En 2010, tras unas elecciones sin un ganador claro, se formó un Gobierno de coalición. El nuevo ministro de Economía conservador, George Osborne, reaccionó ante la crisis financiera con un programa de severos recortes del gasto, que intentó endulzar con su famosa declaración: “Estamos en esto todos juntos”. Sin embargo, era evidente que algunas personas estaban “en esto” más que otras, y en 2016 ya no había dudas de que lo único que había creado su política de austeridad era una sociedad más desigual: los activos de los de arriba se multiplicaron mientras los más pobres y vulnerables lo pasaban cada vez peor. El Trussell Trust, que financia la mayor red de bancos de alimentos del Reino Unido, gestionaba unos 35 en 2010: en 2020, eran ya 1.300. Una situación vergonzosa en uno de los países teóricamente más ricos del mundo.
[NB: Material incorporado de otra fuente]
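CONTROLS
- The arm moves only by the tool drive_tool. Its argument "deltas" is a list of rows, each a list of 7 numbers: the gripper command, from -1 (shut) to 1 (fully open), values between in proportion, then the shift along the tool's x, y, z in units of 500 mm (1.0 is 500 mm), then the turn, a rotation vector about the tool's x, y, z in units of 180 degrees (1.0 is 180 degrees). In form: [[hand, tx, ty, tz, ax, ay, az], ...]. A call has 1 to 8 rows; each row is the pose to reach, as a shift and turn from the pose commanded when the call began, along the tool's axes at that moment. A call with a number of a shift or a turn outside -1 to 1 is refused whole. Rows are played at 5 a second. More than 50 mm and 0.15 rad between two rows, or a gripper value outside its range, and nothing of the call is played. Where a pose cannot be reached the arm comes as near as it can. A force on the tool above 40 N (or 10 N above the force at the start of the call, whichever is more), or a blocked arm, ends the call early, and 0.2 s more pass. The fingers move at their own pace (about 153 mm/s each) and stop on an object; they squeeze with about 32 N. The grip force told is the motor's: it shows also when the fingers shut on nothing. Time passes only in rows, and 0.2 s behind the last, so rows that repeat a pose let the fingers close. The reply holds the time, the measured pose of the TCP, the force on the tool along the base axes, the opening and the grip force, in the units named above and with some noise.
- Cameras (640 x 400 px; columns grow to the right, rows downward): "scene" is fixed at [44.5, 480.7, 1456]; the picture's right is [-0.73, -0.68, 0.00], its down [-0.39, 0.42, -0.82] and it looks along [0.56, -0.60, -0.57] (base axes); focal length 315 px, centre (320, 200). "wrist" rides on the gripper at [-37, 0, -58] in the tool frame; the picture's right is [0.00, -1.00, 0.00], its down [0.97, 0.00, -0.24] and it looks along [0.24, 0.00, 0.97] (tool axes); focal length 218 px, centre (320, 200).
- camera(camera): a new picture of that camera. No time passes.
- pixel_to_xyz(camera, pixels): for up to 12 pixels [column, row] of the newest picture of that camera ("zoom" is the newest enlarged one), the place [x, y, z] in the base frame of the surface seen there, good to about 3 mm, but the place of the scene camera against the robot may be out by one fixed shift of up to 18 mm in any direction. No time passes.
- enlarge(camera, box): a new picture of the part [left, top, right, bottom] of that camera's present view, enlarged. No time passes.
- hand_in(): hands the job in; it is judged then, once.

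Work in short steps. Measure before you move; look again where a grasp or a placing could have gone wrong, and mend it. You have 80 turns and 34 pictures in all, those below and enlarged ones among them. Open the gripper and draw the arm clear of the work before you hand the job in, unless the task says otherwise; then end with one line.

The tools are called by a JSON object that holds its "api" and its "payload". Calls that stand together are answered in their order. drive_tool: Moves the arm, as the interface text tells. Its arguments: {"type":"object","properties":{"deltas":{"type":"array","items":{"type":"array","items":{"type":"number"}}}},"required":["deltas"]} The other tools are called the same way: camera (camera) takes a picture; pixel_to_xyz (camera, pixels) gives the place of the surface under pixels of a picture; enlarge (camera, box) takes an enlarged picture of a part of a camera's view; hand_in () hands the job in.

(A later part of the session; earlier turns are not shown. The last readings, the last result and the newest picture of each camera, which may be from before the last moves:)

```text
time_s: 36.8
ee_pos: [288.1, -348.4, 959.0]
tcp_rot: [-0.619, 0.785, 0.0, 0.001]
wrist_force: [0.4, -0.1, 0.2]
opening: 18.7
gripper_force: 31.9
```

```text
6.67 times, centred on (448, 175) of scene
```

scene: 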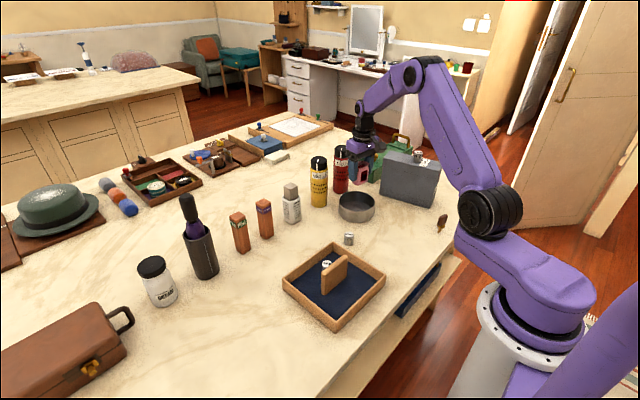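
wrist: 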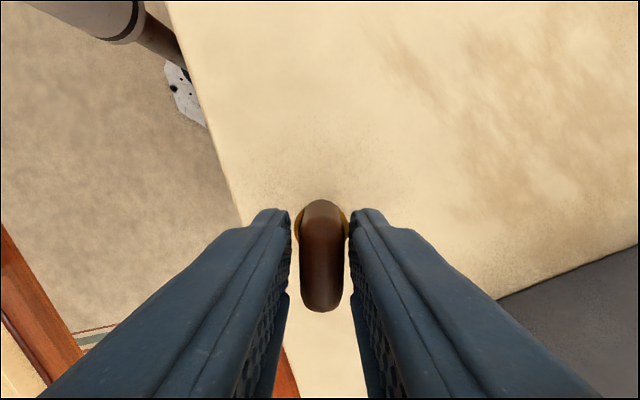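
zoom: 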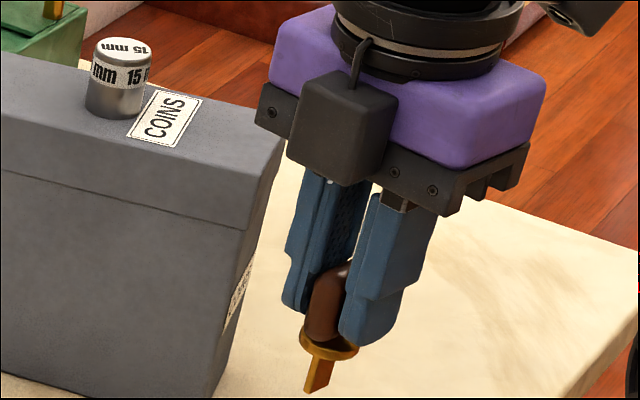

En 2016, por tanto, los británicos sabían perfectamente que la austeridad no estaba ayudándolos. Por eso, una coalición informal de euroescépticos acaudalados y votantes “relegados” de las ciudades del Norte decidió probar una solución distinta para los problemas económicos del Reino Unido: el Brexit. La palabra entrañaba una fuerte evocación emocional de la legendaria imagen del Reino Unido como Estado insular orgulloso y soberano, pero eso no bastaba para convencer a la mayoría. También debía ofrecer ventajas económicas, así que sus partidarios tuvieron que vender una obvia fantasía: la de que el fin del comercio sin fricciones con nuestro socio comercial mayor y más cercano impulsaría el crecimiento económico. En el momento en que aceptó esta contradicción, la clase política británica abandonó toda lógica y se rindió al pensamiento mágico, que la mantiene presa hasta hoy.
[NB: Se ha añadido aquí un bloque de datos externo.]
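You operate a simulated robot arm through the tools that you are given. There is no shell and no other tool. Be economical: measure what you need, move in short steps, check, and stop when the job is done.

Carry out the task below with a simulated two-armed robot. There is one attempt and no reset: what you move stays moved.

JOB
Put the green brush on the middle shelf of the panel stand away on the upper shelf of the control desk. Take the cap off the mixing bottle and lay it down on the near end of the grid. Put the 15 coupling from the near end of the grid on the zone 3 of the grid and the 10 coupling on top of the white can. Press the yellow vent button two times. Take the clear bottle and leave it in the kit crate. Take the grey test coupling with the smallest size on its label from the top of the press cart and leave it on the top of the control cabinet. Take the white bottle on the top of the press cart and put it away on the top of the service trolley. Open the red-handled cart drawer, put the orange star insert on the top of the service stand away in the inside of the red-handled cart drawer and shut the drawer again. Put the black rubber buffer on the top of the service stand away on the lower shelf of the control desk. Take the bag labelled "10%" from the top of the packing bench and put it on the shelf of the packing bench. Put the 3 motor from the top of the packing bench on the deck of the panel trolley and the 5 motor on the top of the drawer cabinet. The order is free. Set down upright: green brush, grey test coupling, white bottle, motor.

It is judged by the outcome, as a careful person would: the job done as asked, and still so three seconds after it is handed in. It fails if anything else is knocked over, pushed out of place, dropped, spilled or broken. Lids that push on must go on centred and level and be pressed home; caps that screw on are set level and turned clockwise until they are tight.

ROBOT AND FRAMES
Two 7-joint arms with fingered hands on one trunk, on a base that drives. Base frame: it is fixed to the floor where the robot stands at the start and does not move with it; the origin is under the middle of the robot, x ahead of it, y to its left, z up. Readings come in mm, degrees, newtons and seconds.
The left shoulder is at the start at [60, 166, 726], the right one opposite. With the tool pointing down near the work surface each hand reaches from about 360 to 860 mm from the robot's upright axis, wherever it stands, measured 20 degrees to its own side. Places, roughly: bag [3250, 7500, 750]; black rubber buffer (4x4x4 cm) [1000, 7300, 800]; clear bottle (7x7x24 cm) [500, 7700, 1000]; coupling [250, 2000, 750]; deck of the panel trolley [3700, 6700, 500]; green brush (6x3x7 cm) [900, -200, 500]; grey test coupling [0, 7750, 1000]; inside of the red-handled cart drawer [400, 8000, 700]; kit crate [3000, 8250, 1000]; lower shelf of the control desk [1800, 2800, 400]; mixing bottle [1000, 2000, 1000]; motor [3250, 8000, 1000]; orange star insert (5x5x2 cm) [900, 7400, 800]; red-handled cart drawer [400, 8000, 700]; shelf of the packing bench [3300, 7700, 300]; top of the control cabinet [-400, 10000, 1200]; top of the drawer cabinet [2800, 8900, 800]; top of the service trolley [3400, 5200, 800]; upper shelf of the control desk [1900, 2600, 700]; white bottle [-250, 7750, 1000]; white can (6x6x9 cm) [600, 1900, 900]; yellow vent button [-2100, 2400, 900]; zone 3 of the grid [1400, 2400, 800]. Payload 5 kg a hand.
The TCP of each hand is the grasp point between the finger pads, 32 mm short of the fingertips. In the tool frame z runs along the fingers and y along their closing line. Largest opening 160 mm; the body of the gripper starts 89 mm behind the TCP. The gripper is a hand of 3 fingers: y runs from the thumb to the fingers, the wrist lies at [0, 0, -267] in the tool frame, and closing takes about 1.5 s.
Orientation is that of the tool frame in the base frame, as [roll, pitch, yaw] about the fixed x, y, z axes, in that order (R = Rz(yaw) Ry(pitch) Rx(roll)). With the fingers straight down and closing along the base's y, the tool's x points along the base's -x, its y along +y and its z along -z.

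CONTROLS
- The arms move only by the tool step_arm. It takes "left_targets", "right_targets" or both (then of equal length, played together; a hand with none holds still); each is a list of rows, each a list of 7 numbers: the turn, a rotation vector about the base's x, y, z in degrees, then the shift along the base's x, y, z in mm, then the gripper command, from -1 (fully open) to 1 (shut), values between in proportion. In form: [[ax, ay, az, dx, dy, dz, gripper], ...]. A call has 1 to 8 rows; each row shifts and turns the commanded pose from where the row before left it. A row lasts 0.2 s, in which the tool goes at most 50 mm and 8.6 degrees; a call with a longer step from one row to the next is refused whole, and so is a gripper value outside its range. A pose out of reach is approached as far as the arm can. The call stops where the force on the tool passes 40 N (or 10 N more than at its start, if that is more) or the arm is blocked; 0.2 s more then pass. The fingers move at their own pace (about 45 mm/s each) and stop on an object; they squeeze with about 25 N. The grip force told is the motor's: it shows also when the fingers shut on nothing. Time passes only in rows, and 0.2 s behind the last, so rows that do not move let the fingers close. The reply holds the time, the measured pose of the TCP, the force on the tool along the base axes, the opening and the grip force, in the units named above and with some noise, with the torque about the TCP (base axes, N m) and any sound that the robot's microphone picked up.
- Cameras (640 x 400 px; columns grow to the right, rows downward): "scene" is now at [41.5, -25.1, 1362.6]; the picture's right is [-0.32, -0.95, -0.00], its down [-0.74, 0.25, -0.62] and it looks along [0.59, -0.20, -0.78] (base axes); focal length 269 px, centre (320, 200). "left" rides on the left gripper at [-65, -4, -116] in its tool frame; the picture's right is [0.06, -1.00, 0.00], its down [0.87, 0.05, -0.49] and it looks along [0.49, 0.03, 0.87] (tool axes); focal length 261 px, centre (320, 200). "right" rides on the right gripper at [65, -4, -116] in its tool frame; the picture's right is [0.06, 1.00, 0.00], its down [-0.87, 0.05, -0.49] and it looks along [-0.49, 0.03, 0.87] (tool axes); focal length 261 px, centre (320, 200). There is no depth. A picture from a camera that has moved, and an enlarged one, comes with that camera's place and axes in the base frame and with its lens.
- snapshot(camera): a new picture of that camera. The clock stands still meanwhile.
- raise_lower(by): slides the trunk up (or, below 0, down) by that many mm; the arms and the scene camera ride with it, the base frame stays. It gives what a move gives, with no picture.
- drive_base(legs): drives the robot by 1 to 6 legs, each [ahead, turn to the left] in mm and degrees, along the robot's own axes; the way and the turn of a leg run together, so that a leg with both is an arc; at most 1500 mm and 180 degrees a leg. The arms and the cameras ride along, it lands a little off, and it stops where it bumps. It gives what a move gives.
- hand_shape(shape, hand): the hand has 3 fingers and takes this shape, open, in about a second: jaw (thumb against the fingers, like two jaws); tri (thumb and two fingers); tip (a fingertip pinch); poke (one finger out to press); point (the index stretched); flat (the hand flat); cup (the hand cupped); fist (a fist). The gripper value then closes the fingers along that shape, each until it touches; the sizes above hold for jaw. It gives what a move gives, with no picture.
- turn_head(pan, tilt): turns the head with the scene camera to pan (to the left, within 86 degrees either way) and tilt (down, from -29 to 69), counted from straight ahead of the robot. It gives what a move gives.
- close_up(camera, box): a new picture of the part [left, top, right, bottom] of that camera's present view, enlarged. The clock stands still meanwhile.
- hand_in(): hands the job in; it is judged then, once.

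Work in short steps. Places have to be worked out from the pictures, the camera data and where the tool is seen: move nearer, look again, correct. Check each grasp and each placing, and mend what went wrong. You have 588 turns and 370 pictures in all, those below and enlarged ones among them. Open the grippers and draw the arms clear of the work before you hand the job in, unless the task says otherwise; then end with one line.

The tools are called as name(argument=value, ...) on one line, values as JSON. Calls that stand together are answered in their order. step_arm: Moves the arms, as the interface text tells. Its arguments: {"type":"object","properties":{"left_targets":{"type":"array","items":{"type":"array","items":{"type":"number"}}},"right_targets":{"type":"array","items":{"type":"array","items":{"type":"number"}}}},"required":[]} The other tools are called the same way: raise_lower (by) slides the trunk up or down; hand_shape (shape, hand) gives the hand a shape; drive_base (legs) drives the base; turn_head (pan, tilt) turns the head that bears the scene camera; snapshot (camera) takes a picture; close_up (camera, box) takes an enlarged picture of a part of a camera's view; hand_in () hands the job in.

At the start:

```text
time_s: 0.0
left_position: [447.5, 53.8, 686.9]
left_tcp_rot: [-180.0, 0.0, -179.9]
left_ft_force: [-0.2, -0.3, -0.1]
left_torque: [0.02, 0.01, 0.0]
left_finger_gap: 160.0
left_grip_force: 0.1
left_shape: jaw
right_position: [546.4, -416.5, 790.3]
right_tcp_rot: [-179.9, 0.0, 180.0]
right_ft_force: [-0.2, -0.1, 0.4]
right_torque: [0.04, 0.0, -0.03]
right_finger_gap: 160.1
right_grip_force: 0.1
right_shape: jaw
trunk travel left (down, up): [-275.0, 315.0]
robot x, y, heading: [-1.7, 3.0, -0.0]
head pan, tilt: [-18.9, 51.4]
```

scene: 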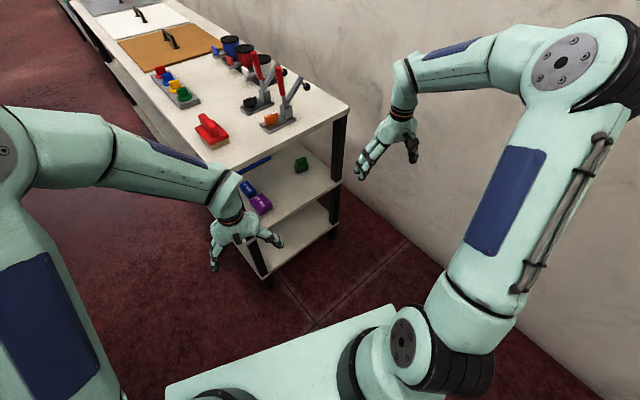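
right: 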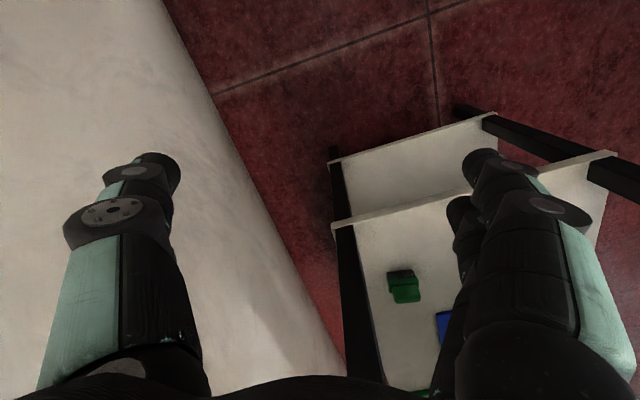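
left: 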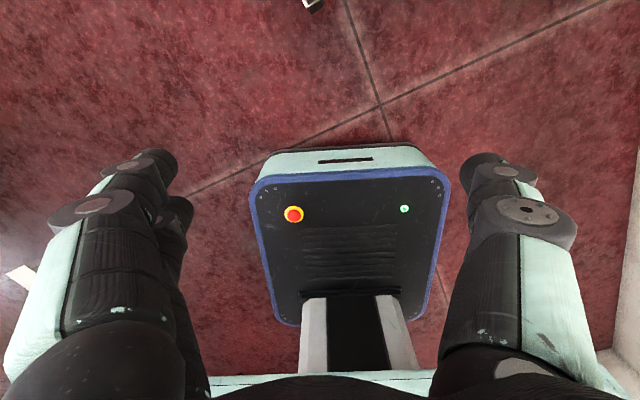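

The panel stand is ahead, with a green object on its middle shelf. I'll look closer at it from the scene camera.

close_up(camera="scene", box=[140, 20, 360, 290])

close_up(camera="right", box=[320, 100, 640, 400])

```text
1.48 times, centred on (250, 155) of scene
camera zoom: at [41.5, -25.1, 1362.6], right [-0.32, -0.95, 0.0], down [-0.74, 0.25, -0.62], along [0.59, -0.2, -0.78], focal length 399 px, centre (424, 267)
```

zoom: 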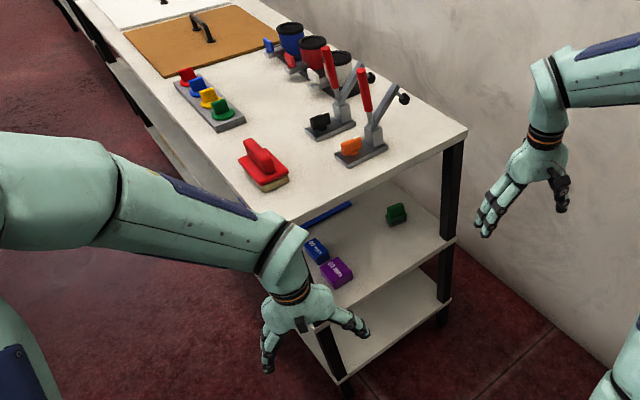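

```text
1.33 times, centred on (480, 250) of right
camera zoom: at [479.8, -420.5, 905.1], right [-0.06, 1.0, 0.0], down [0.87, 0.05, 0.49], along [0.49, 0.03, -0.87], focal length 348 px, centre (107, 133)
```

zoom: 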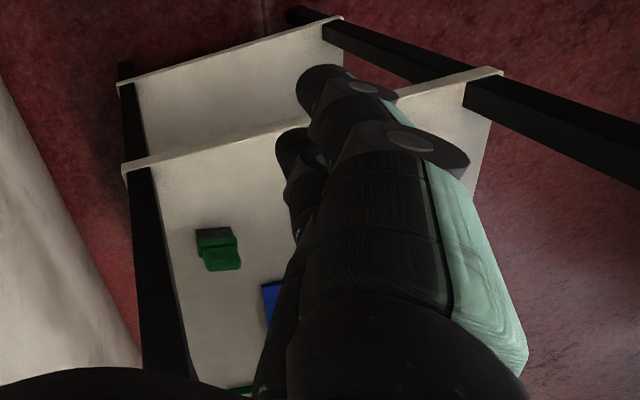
Quizás había una sola figura política capaz de hacer que esa fantasía pareciera convincente: Boris Johnson, con su talento populista para la propaganda, para la ironía, para decir todo con un guiño y una sonrisa que arrastraban a su público a una complicidad voluntaria. Fue Johnson quien realmente vendió el Brexit a los británicos durante el referéndum y quien luego los convenció (tras los intentos fallidos de Theresa May) de que podía “conseguirlo” con su acuerdo “prácticamente listo”.

Pero Johnson ya no está, hundido por su alegre desprecio de las reglas sobre la pandemia que su propio Gobierno había decretado. Su sustituta, Liz Truss, descubrió a toda velocidad que, independientemente de lo que los ciudadanos esperasen encontrar tras el Brexit, no les atraía un neoliberalismo rotundo e inequívoco, impuesto por alguien sin el encanto de su predecesor. A Truss la habían elegido los miembros del Partido Conservador, una parte pequeña (180.000 personas) y muy poco representativa de la población británica, así que, en lugar de volver a confiar en un grupo tan poco fiable, los diputados conservadores se apresuraron a hacer su propia selección. De modo que el Reino Unido tiene su tercer primer ministro de 2022: Rishi Sunak, un personaje aún sin probar, que solo lleva en el Parlamento siete años.

Sunak procede de la misma cultura de la banca internacional que Thatcher engrandeció. Procede de la derecha de su partido y defiende una postura radical en las guerras culturales y la inmigración. Se dice que su esposa es más rica que la difunta reina Isabel II. Pero hay muchas cosas que no sabemos de él, incluida su posición sobre el problema crucial de la política británica y que es la gran contradicción del Brexit: que algo que se presentó al pueblo británico como la panacea económica está ya haciendo un daño inmenso. Si este nuevo primer ministro quiere sobrevivir al menos unos meses más que los anteriores, debe empezar por ocuparse de esta realidad.